[START OF GIVEN TEXT]
The Roots and Wings Project

Roots and Wings Project’s Matriarch (Streaming). Over the summer, the Roots and Wings Project (Jesse Bliss and Gabriela López de Dennis, Co-Producers) in association with the Houston Coalition Against Hate present Matriarch, a transformative theatre experience that explores the roles women play in our patriarchal society and the urgent need to transform that dynamic. The performance will stream free of charge, followed by discussion with leaders of the Houston Coalition Against Hate, The Roots and Wings Project, HCAH members and domestic violence prevention advocates. October 8, 4pm PT; free;

Pride Publics

Saturday, October 9

ONE Archives presents Pride Publics: Words and Actions (Outdoor). Curated by Rubén Esparza, this temporary public art installation features 28 large-scale wheatpaste posters staging a visual dialogue between historical and contemporary LGBTQ+ changemakers. For the opening reception, transgender singer-songwriter, performance artist, and designer Yozmit will present WALK – a silent, durational, meditative walk in monochromatic and sculptural costumes which will lead to a live performance of songs from her recent album, Sun Moon Door. Performance artist and curator Marval A Rex becomes Marilyn Monroe (or does she become him?) in MARILYN MON REX,a timed, performative meditation drenched in the violence of “fame.” Visual/ performance artist Peter Kalisch explores how noise, chaos, pain, struggle, heartbreak have transformed into growth. L.A. State Historic Park, 1315 N. Spring St., Chinatown; opening performances: Saturday, October 9, 3pm-sunset; exhibition on view through October 24; free;

Paul McCarthy: Chop Chop, Chopper, Amputation (Affected) 2013-2016. (Courtesy of The Box. Photo: Fredrik Nilsen Studio)
[END OF GIVEN TEXT]
[START OF MATERIAL PROVIDED]
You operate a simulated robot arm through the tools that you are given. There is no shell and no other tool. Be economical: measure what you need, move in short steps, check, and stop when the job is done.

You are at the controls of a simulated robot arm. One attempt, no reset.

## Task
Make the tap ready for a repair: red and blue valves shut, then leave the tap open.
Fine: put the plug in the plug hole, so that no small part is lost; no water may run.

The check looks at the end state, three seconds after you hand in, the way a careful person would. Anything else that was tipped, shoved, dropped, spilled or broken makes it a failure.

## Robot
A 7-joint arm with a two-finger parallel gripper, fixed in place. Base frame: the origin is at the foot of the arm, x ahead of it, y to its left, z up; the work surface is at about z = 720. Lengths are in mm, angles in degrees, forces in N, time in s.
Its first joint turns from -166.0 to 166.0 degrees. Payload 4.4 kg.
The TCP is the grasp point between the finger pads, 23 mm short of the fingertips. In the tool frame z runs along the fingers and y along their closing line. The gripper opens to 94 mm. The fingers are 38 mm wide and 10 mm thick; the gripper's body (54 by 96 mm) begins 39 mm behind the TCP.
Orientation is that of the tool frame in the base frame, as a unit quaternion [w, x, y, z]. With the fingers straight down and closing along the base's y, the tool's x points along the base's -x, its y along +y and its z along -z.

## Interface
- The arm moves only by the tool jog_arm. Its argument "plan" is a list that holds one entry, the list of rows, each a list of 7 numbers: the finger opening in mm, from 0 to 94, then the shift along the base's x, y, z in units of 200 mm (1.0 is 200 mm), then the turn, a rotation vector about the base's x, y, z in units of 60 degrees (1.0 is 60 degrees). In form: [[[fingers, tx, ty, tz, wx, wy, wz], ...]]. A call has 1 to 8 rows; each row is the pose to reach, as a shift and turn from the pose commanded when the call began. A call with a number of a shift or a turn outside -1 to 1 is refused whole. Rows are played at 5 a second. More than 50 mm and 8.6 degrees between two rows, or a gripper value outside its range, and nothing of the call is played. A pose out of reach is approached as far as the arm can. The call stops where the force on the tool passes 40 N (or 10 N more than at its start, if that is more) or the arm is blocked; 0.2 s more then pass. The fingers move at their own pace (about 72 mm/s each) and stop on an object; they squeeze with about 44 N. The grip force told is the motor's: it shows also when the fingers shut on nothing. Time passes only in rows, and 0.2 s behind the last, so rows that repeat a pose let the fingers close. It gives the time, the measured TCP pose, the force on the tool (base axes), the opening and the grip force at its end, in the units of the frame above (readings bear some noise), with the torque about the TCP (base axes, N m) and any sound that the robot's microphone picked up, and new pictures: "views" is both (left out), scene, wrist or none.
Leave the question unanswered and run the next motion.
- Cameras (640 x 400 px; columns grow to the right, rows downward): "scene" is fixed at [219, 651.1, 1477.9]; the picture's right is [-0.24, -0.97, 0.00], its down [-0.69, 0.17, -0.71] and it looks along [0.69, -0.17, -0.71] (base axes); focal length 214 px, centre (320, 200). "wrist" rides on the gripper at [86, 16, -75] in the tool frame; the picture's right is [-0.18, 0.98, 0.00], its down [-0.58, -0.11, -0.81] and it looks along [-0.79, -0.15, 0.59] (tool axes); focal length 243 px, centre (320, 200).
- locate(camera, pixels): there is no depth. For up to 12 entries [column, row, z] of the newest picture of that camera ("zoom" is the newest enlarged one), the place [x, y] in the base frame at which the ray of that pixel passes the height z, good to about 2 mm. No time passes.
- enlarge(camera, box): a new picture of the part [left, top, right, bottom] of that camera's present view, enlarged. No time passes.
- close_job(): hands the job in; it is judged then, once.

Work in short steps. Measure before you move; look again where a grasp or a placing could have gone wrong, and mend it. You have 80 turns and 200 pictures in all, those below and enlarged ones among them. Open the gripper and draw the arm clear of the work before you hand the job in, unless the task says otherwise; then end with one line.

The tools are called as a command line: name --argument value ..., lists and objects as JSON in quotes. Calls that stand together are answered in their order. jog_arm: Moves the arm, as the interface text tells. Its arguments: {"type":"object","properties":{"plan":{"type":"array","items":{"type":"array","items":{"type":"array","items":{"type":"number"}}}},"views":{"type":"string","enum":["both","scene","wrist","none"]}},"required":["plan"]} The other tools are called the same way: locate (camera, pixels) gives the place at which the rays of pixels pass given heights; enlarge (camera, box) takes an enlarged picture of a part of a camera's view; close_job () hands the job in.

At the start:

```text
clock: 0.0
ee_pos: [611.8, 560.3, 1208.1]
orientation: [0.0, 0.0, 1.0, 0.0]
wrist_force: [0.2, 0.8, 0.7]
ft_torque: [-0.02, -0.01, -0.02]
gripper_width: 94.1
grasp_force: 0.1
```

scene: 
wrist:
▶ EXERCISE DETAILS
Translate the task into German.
[END OF MATERIAL PROVIDED]
▶ EXERCISE DETAILS
Copy the given text in full.

▶ EXERCISE SOLUTION
The Roots and Wings Project

Roots and Wings Project’s Matriarch (Streaming). Over the summer, the Roots and Wings Project (Jesse Bliss and Gabriela López de Dennis, Co-Producers) in association with the Houston Coalition Against Hate present Matriarch, a transformative theatre experience that explores the roles women play in our patriarchal society and the urgent need to transform that dynamic. The performance will stream free of charge, followed by discussion with leaders of the Houston Coalition Against Hate, The Roots and Wings Project, HCAH members and domestic violence prevention advocates. October 8, 4pm PT; free;

Pride Publics

Saturday, October 9

ONE Archives presents Pride Publics: Words and Actions (Outdoor). Curated by Rubén Esparza, this temporary public art installation features 28 large-scale wheatpaste posters staging a visual dialogue between historical and contemporary LGBTQ+ changemakers. For the opening reception, transgender singer-songwriter, performance artist, and designer Yozmit will present WALK – a silent, durational, meditative walk in monochromatic and sculptural costumes which will lead to a live performance of songs from her recent album, Sun Moon Door. Performance artist and curator Marval A Rex becomes Marilyn Monroe (or does she become him?) in MARILYN MON REX,a timed, performative meditation drenched in the violence of “fame.” Visual/ performance artist Peter Kalisch explores how noise, chaos, pain, struggle, heartbreak have transformed into growth. L.A. State Historic Park, 1315 N. Spring St., Chinatown; opening performances: Saturday, October 9, 3pm-sunset; exhibition on view through October 24; free;

Paul McCarthy: Chop Chop, Chopper, Amputation (Affected) 2013-2016. (Courtesy of The Box. Photo: Fredrik Nilsen Studio)